What would it look like if, say, the Federal government were to decide to prioritize good college-level teaching at the same level that it supports university research?
This piece in IHE addressed the question, but it struck me as falling badly short of reality.
Briefly, the piece suggests that Congress establish a National Pedagogy Foundation as a sort of counterpart to the NEH or the NSF. By pooling a pile of money into a project to award grant funds to deserving projects that promise to advance quality teaching, it suggests, we’d be much more likely to see tenure committees take teaching as seriously as they take research. Until then, “internal mission creep” on the ground -- in which each stratum of higher education imitates those higher -- will defeat the best intentions.
The author works at the Harvard Graduate School of Education. I mean that in the nicest possible way.
Encouraging good teaching in the context of a research university is important, and the remedy offered here may have some limited traction in that context. But outside that context, it misses the point.
Quick quiz: Among community colleges with tenure systems, which counts more: teaching or research?
Teaching. That has always been true. And that makes sense, given the mission of the institution. Grants are lovely, of course, but they aren’t required for tenure, and they wouldn’t make much difference on the ground. (If the good folks at Harvard would like to investigate what it means to value good teaching, I suggest a field trip to nearby Bunker Hill Community College.)
Followup quiz: which of the following has more students taking classes: research universities or community colleges?
Community colleges, by a substantial margin. So if you want to make a measurable difference in the quality of teaching for a broad population, you’d start here. Harvard can wait.
So let’s say, then, that we wanted the Federal government to help improve the caliber of teaching at community colleges, and even at four-year public state colleges. What would a National Pedagogy Foundation have to do?
My first thought is to define the mission. Is the goal to improve actually-existing teaching quickly, or to be transformative over time? If it’s the former, the only serious answer -- the ONLY serious answer -- is a massive, sustained infusion of operating funds into college budgets. Not conditional funding, or “seed” funding, or funding with strings: straight-up operational funding. And it would have to come with “matching” requirements, to keep the states and localities from cheaping out and just using the new money as an excuse to cut their own contributions.
I really can’t emphasize this enough. Grants require project managers, and come with expiration dates. Money with expiration dates doesn’t mesh with well with tenure; typically, any faculty hired would be on the cusp of tenure just when the money goes away. So too much of the money is lost to administrative costs, and that which remains can’t be used for faculty. But with committed, sustained operating funding, the existing administrative infrastructure will do, and we could actually hire faculty.
If it’s meant to be transformative, then it needs to be both competitive, substantial, and sustained. (The competition could be based on how plausibly innovative the proposals are, and how scalable they are. No more boutique programs.) It needs to be long-term enough that the institution can risk failure of the first version without necessarily losing the funding. Anything truly transformative will be high-risk; in this fiscal climate, colleges will be risk-averse because they have to be.

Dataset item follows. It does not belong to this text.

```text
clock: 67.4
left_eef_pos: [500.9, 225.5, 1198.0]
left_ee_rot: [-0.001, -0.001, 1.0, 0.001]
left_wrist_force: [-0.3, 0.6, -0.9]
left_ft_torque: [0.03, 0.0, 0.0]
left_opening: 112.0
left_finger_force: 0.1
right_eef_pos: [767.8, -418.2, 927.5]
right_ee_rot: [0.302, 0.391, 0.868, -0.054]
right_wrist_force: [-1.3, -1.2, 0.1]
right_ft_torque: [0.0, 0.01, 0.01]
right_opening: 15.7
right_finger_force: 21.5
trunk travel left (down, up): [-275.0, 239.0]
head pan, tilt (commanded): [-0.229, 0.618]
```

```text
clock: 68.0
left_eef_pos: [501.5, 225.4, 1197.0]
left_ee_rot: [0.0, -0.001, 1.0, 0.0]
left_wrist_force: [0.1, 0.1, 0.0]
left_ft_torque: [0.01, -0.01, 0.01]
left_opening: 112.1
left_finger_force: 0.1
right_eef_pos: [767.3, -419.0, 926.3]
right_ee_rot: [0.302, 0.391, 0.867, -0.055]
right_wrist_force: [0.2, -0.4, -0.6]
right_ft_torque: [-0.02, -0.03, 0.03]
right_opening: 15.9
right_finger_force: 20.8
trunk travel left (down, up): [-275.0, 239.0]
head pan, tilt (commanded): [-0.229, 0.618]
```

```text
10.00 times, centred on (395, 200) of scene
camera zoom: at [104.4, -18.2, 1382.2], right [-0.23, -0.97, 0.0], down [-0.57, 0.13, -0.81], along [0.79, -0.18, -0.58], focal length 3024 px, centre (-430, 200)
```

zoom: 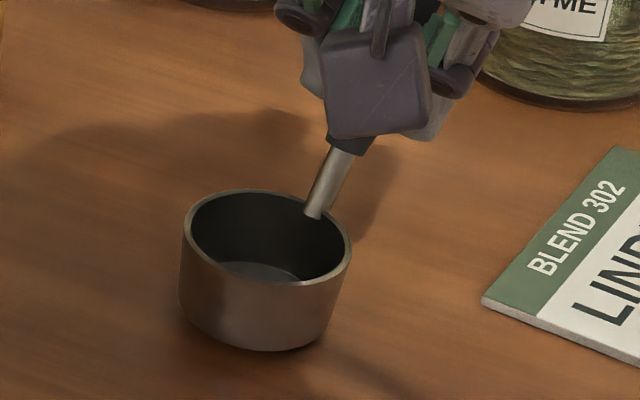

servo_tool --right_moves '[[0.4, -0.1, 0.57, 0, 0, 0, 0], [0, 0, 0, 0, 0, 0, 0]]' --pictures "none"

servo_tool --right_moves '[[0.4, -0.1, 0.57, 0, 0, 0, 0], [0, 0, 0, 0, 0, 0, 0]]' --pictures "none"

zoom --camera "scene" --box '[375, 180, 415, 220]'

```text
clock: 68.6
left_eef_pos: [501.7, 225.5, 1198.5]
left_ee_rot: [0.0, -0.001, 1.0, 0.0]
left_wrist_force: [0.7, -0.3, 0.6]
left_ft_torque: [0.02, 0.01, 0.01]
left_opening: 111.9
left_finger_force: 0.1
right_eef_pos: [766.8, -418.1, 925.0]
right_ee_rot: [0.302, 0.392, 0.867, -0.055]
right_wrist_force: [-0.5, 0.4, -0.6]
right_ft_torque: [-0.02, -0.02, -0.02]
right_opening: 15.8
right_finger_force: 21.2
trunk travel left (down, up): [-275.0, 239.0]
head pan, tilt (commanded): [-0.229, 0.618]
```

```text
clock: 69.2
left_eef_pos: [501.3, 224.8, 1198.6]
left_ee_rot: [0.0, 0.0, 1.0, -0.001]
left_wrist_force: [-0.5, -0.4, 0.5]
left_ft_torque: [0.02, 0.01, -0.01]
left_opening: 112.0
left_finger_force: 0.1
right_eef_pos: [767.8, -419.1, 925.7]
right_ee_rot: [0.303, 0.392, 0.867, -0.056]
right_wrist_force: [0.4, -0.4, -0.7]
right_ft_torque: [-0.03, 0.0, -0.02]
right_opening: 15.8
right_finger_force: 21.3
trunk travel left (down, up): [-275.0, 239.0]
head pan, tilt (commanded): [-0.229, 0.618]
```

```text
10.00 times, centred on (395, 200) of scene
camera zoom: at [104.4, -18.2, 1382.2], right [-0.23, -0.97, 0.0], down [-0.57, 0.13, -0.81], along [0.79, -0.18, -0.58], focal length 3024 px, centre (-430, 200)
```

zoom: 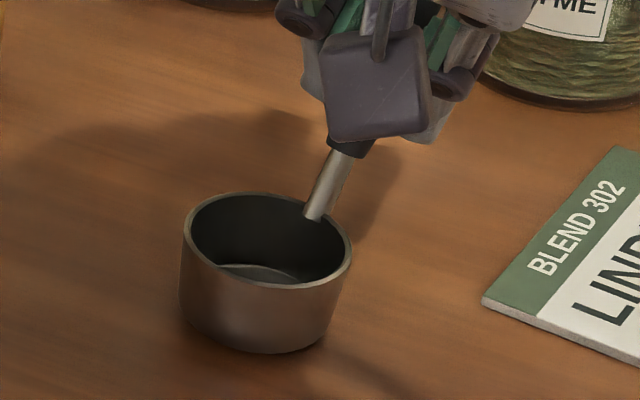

In either case, though, the key is that the grants aren’t directed to individual faculty. They’re directed to institutions, and are under institutional control. That’s the only way to reach enough faculty and students to actually matter. Giving Prof. Smith a year off from teaching to expound on what a wonderful teacher he is -- the usual M.O. -- just isn’t a serious answer. Directing grants to individual faculty recreates the star system. There may be an argument for a star system in research, but there simply isn’t in teaching. If you want to improve teaching for enough people to move the needle, you’ll need to move up the average. That means improving the stars, the average, and even the struggling. That means scale, and that means institutions.
I’m sure the Harvard Graduate School of Education means well, but honestly, if you’re serious about undergraduate education, you have to look where the undergraduates are. If anyone from the Feds would like to drop me a line, I’m reachable at deandad (at) gmail (dot) com. But don’t hold some sort of national teacher of the year contest, and don’t look to a few supergeniuses as salvation. Any serious answer has to work at large scale. That means working with, through, and on behalf of institutions. You just have to pick the right institutions.